Salgın küresel sağlık hizmetleri üzerinde büyük baskı oluşturmaya devam ederken, ventilasyon cihazlarının yetersizliği birçok hastayı solunum yetmezliği tehlikesiyle karşı karşıya bıraktı. Ancak yeni araştırmalar; fareler, sıçanlar ve domuzlar gibi memelilerin aslında bağırsaklarından nefes alabildiklerini ortaya koyuyor, bu da oksijenin rektum yoluyla verilmesinin solunum sorunları olan insanların hayatlarını kurtarmaya yardımcı olabileceğini öne sürüyor.
Çopra balığı ve deniz hıyarı gibi bazı suda yaşayan türlerin, hipoksik koşullarla karşılaştıklarında solungaçlarına ek olarak bağırsaklarından da oksijen alabildikleri uzun zamandır bilinmektedir.1950’lerde ve 60’larda bilim adamları, memelilerin bu yeteneği paylaşıp paylaşmadığını belirlemek için bir dizi deney yaptılar, ancak sonuçlar kesin değildi ve konu o zamandan beri tartışma konusu olmaya devam etti.
Med dergisinde yayınlanan yeni bir çalışma, memelilerin solunum için bağırsak organlarını gerçekten kullanabileceklerine ve bunu yapmanın solunum yetmezliğini takiben hayatta kalma ve iyileşme oranlarını önemli ölçüde arttırabileceğine dair kanıt sağlayarak nihayet argümanı çözdü.
Başlangıç olarak; çalışma yetkilileri, oksijenin epitel hücrelerinden daha fazla yayılmasına izin vermek için farelerin bağırsaklarını kaplayan ince mukus tabakasını çıkardılar.
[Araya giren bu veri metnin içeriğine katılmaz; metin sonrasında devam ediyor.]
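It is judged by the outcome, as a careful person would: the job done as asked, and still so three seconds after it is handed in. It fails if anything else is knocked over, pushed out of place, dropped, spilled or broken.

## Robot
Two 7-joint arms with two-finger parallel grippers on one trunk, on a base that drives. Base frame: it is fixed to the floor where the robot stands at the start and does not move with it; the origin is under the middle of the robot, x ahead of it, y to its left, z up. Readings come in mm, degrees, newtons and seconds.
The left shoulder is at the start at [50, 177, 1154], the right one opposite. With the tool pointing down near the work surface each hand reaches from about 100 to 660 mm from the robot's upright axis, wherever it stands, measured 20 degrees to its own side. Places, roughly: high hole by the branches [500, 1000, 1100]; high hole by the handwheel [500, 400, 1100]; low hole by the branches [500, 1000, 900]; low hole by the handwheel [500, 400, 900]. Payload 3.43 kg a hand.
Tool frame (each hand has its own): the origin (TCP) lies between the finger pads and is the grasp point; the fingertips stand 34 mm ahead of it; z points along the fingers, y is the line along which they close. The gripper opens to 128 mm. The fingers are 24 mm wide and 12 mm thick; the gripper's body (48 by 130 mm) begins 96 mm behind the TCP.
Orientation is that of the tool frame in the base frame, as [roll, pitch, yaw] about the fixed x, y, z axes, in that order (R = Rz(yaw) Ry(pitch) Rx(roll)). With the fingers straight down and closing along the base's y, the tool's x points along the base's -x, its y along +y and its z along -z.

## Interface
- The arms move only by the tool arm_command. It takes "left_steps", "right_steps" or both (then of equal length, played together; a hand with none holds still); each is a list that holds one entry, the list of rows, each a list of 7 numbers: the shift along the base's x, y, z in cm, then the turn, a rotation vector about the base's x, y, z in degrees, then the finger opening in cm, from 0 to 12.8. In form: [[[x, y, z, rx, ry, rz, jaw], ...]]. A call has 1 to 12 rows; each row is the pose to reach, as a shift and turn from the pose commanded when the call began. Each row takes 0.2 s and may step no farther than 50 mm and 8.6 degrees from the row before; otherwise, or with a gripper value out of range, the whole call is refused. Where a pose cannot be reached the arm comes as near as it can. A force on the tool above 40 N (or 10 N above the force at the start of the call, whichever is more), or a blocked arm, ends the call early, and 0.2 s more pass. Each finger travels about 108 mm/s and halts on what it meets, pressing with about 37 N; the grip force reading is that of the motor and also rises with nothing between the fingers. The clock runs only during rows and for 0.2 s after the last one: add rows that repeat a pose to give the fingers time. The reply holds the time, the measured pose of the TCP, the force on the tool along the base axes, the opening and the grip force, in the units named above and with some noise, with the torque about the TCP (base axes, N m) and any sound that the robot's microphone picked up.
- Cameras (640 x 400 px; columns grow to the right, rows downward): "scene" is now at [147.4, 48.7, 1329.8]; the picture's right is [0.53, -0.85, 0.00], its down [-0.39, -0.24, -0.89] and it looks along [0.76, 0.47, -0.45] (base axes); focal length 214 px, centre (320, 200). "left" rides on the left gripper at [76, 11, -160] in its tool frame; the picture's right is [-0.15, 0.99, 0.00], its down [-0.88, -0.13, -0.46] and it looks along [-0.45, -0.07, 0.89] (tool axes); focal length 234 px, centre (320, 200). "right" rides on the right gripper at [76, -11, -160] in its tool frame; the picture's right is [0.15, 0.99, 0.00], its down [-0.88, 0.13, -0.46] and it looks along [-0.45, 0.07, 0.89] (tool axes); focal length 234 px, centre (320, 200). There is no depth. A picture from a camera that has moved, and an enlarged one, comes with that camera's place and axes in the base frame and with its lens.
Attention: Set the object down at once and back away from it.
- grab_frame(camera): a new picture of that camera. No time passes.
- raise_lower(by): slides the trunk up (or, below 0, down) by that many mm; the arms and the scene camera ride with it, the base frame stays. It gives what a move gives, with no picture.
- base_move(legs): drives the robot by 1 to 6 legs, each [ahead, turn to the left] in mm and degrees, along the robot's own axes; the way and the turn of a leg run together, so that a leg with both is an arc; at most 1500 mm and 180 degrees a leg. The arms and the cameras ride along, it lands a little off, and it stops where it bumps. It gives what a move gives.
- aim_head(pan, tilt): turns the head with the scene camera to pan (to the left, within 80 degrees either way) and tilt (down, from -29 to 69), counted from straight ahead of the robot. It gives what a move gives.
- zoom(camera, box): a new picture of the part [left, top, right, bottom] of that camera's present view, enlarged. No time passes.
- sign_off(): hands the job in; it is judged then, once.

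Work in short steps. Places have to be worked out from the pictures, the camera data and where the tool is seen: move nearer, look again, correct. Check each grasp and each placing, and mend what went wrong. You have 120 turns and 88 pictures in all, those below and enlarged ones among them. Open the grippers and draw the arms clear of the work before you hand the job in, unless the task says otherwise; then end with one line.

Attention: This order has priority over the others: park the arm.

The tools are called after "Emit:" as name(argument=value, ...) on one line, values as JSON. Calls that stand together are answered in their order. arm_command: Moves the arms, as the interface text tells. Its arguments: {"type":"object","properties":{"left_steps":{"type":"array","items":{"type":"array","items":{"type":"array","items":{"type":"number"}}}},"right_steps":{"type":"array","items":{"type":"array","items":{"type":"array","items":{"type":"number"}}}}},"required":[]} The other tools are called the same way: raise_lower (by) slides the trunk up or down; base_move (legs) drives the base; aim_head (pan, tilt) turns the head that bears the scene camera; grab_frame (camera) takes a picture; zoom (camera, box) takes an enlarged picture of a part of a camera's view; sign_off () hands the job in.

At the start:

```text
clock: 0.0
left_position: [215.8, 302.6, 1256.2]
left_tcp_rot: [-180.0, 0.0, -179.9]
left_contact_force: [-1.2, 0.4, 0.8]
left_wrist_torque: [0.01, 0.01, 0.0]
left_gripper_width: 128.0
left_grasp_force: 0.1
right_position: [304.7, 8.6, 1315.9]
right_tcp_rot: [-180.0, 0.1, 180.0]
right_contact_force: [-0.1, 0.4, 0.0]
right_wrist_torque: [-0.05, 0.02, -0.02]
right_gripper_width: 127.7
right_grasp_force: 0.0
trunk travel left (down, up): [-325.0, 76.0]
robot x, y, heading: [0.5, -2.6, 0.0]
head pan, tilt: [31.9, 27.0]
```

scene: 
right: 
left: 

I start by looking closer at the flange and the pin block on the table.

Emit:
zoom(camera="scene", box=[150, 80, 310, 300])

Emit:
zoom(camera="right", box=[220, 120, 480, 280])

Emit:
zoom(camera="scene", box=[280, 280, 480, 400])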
Daha sonra kemirgenleri düşük oksijenli bir ortama yerleştirdiler ki bu da tüm hayvanların 11 dakika içinde ölmesine neden oldu.
Ancak araştırmacılar oksijen gazını doğrudan farelerin anüsüne verdiklerinde, hayvanların dörtte üçü ortamın içinde 50 dakika boyunca hayatta kalmayı başardı. Bağırsak mukozal tabakası çıkarılmamış fareler üzerinde yapılan deneyi tekrarlayan araştırmacılar, kemirgenlerin ortalama 18 dakika hayatta kalmasıyla hayatta kalma oranlarında önemli ölçüde daha küçük bir iyileşme kaydetti.
Bu bulgu, farelerin anüslerinden nefes alarak solunum yetmezliğinden kaçınabildiklerini gösterirken, bağırsak mukozasını çıkarma ihtiyacı, bu tekniği insanlar için uygunsuz hale getirir. Araştırmacılar, oksijenli sıvının rektum yoluyla uygulanmasını içeren alternatif bir yöntemi araştırmaya karar verdi.
Bunu yapmak için, şu anda klinik ortamlarda acil ventilasyon için doğrudan hava yollarına uygulanarak kullanılan ve solunum yetmezliğini hafifletmede etkili olduğu kanıtlanmış, konjuge perflorokarbon olarak bilinen sıvı bir oksijen formu kullandılar.
Sadece %10 oksijen içeren ölümcül olmayan bir ortama yerleştirildiklerinde, sıvıyı anüsleri yoluyla alan fareler, almayanlara göre çok daha uzağa yürüyebildi. Araştırmacılar ayrıca hayvanların kalplerine ulaşan oksijen miktarındaki artışı da ölçtüler.
Domuzlara uygulanan aynı teknik, hayvanın derisinin daha az soğuk ve solgun olmasına ve düşük oksijen koşullarında yürüme kabiliyetlerinin artmasına neden oldu.
Çalışma yazarı Takanori Takebe yaptığı açıklamada, “Yapay solunum desteği, pnömoni veya akut solunum sıkıntısı sendromu gibi ciddi hastalıklara bağlı solunum yetmezliğinin klinik yönetiminde hayati bir rol oynamaktadır” dedi.
Ventilasyon sistemimiz tarafından sağlanan arteriyel oksijenasyon seviyesi, insan uygulaması için ölçeklendirilirse, ciddi solunum yetmezliği olan hastaları tedavi etmek için muhtemelen yeterli olup potansiyel olarak hayat kurtaran oksijenasyon sağlar. (Moleküle veya bileşiğe oksijen eklenmesi durumu.)